6. A host of reputable studies demonstrate that a father is essential to the healthy development and total well-being of his children. And yet, from pop culture to the media, it would seem our nation places little value on the role of fathers. Why do you think this is the case and what can be done to empower fathers?
Saint John Paul II wrote in Familiaris Consortio: “The Christian family, in fact, is the first community called to announce the Gospel to the human person during growth and to bring him or her, through a progressive education and catechesis, to full human and Christian maturity” [2]. It is no wonder the family is under such attack. Satan knows he can destroy the family if he can remove the father from the family. As a counter-attack, the Church needs to help fathers understand the research on how significant their impact is on the healthy development of their children.
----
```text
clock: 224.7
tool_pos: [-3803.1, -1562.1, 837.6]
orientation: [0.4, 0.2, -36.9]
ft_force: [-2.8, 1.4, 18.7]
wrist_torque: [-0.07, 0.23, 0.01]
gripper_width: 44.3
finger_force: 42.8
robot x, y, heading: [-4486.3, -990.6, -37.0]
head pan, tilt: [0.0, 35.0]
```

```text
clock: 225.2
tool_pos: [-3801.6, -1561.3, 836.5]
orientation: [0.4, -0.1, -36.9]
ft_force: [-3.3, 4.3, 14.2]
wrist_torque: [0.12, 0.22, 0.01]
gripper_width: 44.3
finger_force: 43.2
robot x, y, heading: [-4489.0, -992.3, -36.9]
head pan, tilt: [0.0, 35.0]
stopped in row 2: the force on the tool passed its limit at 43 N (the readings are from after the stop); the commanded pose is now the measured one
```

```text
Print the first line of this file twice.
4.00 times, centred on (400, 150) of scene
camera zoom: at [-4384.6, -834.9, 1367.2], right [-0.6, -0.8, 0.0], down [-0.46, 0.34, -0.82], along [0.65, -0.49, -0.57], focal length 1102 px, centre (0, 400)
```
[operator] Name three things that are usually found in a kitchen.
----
Their presence, affection, affirmation, and leadership bring the security needed for children to thrive. On the other hand, a father’s absence, either physically or emotionally, breeds insecurity. This is especially acute with adolescents. If fundamental emotional and psychological needs are not being met, teenagers are not motivated to meet higher growth needs like studying their Faith and committing their lives to it. Launching a men’s movement in the parish that focuses on becoming better husbands and fathers is one way to empower fathers. Equipping fathers with resources to lead their families in faith formation in the home is another. Finally, small groups for men help them open up and receive support and encouragement. Men can bring the best out of one another as Proverbs 27:17 asserts: “Iron sharpens iron, and one man sharpens another.”